>> Start

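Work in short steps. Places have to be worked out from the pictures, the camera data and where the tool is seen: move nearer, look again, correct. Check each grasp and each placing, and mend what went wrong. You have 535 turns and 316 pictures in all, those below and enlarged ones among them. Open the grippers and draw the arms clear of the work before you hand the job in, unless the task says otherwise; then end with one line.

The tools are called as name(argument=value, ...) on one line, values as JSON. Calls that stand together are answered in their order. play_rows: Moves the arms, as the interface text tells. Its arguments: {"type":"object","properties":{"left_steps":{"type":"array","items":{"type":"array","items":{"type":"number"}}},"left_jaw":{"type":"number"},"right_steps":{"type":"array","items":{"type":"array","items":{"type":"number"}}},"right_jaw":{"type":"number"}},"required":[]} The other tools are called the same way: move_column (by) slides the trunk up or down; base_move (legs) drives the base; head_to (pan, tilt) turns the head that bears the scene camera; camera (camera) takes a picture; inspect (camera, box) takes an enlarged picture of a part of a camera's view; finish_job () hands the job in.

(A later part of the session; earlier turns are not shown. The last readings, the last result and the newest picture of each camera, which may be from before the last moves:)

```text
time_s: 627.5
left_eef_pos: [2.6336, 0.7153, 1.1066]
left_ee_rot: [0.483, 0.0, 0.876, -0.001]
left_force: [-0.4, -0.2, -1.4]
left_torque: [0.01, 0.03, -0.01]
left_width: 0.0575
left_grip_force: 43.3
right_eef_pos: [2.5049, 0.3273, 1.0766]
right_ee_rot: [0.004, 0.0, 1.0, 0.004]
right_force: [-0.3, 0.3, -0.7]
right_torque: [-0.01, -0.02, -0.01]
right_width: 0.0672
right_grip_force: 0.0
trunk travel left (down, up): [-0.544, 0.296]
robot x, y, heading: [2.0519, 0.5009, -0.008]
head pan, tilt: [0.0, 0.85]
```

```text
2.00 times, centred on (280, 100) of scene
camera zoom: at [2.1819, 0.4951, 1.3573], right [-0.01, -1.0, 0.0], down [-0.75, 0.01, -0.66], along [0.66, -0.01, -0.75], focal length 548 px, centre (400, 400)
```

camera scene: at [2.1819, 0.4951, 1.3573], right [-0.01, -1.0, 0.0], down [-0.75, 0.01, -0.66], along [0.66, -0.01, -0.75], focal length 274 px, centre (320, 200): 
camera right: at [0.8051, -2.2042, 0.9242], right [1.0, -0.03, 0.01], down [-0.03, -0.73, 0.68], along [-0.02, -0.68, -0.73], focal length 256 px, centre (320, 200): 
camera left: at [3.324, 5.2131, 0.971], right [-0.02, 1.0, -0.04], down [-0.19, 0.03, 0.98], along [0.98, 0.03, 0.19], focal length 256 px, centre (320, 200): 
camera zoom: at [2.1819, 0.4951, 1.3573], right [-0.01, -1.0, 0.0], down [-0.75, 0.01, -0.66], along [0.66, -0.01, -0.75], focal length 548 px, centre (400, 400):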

>> End

_GIVEN TASK:_ Your task is to repeat the data exactly, with nothing left out.

_RESULT BELOW:_
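Work in short steps. Places have to be worked out from the pictures, the camera data and where the tool is seen: move nearer, look again, correct. Check each grasp and each placing, and mend what went wrong. You have 535 turns and 316 pictures in all, those below and enlarged ones among them. Open the grippers and draw the arms clear of the work before you hand the job in, unless the task says otherwise; then end with one line.

The tools are called as name(argument=value, ...) on one line, values as JSON. Calls that stand together are answered in their order. play_rows: Moves the arms, as the interface text tells. Its arguments: {"type":"object","properties":{"left_steps":{"type":"array","items":{"type":"array","items":{"type":"number"}}},"left_jaw":{"type":"number"},"right_steps":{"type":"array","items":{"type":"array","items":{"type":"number"}}},"right_jaw":{"type":"number"}},"required":[]} The other tools are called the same way: move_column (by) slides the trunk up or down; base_move (legs) drives the base; head_to (pan, tilt) turns the head that bears the scene camera; camera (camera) takes a picture; inspect (camera, box) takes an enlarged picture of a part of a camera's view; finish_job () hands the job in.

(A later part of the session; earlier turns are not shown. The last readings, the last result and the newest picture of each camera, which may be from before the last moves:)

```text
time_s: 627.5
left_eef_pos: [2.6336, 0.7153, 1.1066]
left_ee_rot: [0.483, 0.0, 0.876, -0.001]
left_force: [-0.4, -0.2, -1.4]
left_torque: [0.01, 0.03, -0.01]
left_width: 0.0575
left_grip_force: 43.3
right_eef_pos: [2.5049, 0.3273, 1.0766]
right_ee_rot: [0.004, 0.0, 1.0, 0.004]
right_force: [-0.3, 0.3, -0.7]
right_torque: [-0.01, -0.02, -0.01]
right_width: 0.0672
right_grip_force: 0.0
trunk travel left (down, up): [-0.544, 0.296]
robot x, y, heading: [2.0519, 0.5009, -0.008]
head pan, tilt: [0.0, 0.85]
```

```text
2.00 times, centred on (280, 100) of scene
camera zoom: at [2.1819, 0.4951, 1.3573], right [-0.01, -1.0, 0.0], down [-0.75, 0.01, -0.66], along [0.66, -0.01, -0.75], focal length 548 px, centre (400, 400)
```

camera scene: at [2.1819, 0.4951, 1.3573], right [-0.01, -1.0, 0.0], down [-0.75, 0.01, -0.66], along [0.66, -0.01, -0.75], focal length 274 px, centre (320, 200): 
camera right: at [0.8051, -2.2042, 0.9242], right [1.0, -0.03, 0.01], down [-0.03, -0.73, 0.68], along [-0.02, -0.68, -0.73], focal length 256 px, centre (320, 200): 
camera left: at [3.324, 5.2131, 0.971], right [-0.02, 1.0, -0.04], down [-0.19, 0.03, 0.98], along [0.98, 0.03, 0.19], focal length 256 px, centre (320, 200): 
camera zoom: at [2.1819, 0.4951, 1.3573], right [-0.01, -1.0, 0.0], down [-0.75, 0.01, -0.66], along [0.66, -0.01, -0.75], focal length 548 px, centre (400, 400):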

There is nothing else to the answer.